Abstract

AbstractThe characteristics of nighttime medium‐scale traveling ionospheric disturbance (MSTID) features observed over Yonaguni (24.5°N, 123.0°E; 19.3°N dip latitude), Japan are studied using all‐sky imaging of OI 630.0 nm airglow emission. The uniqueness of these observations is that the area observed by the imager covers the transition region between low to middle latitudes in the ionosphere. Typical low‐latitude limit of midlatitude‐type nighttime MSTIDs possessing phase front alignments along the northwest to the southeast occurs in this region. These MSTID features are rarely sighted at dip latitudes below 15°. We selected 2 year period for analysis in which 1 year corresponded to the solar minimum conditions and another year to the solar maximum conditions. The MSTIDs were observed to extend to farther lower latitudes during the solar minimum conditions than during the solar maximum periods.

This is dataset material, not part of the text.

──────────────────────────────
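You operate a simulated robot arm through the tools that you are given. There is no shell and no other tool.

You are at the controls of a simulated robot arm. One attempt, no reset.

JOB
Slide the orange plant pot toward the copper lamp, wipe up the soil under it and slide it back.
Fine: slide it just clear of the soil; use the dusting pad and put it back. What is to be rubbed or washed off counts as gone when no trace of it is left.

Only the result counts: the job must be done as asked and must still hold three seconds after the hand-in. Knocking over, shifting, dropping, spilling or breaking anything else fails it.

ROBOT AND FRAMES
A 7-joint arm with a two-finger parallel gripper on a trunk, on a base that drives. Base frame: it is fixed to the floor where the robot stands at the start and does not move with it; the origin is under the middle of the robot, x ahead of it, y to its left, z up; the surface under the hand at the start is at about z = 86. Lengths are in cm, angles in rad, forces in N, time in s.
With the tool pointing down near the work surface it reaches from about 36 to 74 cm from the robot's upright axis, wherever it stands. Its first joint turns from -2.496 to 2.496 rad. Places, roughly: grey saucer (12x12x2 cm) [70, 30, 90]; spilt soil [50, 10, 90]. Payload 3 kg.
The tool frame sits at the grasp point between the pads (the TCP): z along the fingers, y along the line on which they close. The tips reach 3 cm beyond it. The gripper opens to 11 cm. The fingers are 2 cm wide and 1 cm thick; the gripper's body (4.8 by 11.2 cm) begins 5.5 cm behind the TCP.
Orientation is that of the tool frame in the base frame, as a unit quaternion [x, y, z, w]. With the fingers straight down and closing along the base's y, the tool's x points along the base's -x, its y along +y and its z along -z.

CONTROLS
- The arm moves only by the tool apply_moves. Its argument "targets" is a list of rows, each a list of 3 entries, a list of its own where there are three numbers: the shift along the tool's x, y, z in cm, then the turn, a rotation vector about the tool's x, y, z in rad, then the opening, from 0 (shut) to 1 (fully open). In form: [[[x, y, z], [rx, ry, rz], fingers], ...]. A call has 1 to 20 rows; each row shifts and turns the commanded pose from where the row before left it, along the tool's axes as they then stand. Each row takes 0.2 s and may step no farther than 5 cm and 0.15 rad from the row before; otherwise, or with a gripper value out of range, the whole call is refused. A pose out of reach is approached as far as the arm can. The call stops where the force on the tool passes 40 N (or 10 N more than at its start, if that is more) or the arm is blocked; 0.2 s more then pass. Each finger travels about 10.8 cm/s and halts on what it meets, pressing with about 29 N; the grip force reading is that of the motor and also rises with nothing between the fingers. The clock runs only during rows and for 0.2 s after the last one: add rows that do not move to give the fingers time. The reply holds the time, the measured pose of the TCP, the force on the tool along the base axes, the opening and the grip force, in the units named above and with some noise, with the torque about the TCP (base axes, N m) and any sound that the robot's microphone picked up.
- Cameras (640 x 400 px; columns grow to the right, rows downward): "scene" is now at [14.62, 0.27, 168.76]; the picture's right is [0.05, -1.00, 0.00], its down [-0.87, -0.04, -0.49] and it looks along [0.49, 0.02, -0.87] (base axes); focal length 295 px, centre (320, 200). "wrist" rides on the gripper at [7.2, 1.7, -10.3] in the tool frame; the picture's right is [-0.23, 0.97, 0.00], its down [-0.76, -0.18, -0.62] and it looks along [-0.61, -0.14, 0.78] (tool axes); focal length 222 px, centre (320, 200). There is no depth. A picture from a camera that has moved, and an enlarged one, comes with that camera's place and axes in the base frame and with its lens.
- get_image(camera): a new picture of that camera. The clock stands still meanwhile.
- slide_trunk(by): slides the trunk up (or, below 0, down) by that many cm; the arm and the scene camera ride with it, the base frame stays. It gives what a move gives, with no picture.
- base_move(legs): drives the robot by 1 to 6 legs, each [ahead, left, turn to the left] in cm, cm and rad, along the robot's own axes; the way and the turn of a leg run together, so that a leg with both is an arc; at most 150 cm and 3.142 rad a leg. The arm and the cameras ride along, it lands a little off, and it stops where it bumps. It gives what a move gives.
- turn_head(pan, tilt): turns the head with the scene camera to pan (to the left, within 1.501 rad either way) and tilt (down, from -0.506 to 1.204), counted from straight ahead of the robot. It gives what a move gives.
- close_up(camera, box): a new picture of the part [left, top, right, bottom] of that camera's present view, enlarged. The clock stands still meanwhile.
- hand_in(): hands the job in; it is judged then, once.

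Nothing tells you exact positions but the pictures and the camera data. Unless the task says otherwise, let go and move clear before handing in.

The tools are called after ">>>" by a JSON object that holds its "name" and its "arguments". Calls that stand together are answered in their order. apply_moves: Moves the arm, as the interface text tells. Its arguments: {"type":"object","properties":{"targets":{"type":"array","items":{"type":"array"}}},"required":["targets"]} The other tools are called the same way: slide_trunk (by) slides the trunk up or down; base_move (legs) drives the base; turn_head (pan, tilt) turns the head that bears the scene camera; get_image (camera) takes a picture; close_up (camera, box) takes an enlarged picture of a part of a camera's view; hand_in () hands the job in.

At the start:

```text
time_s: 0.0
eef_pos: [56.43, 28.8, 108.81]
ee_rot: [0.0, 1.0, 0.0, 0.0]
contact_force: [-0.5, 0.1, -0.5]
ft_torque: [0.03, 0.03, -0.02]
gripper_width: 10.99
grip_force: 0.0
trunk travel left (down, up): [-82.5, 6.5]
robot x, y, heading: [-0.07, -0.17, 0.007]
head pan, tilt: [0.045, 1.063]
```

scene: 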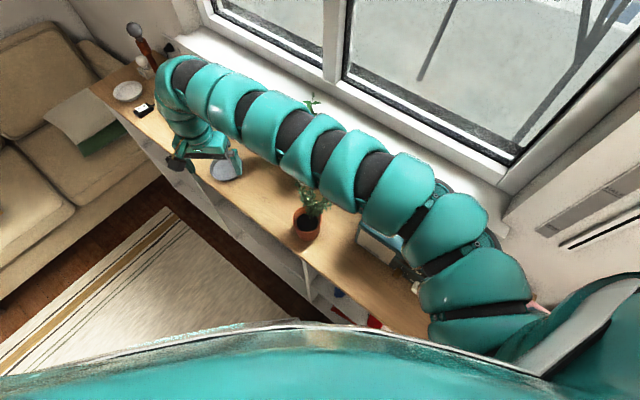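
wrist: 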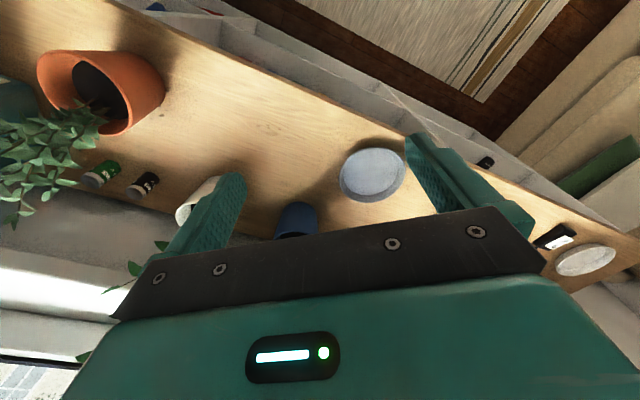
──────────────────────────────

Their observed range of wavelengths, phase velocities, phase front alignment, and propagation directions are similar to those observed at typical midlatitude sites. However, on many occasions the phase fronts of the observed MSTIDs did not extend over the whole field of view of the imager indicating that some process inhibits their extension to further lower latitudes. Detailed investigation suggests that the poleward propagating enhancement of airglow intensity, probably associated with the midnight pressure bulge, causes the MSTID features to disappear when they reach lower latitudes later in the night. When the MSTIDs reach lower latitudes well before midnight, they are found to be inhibited by the equatorial ionization anomaly crest region.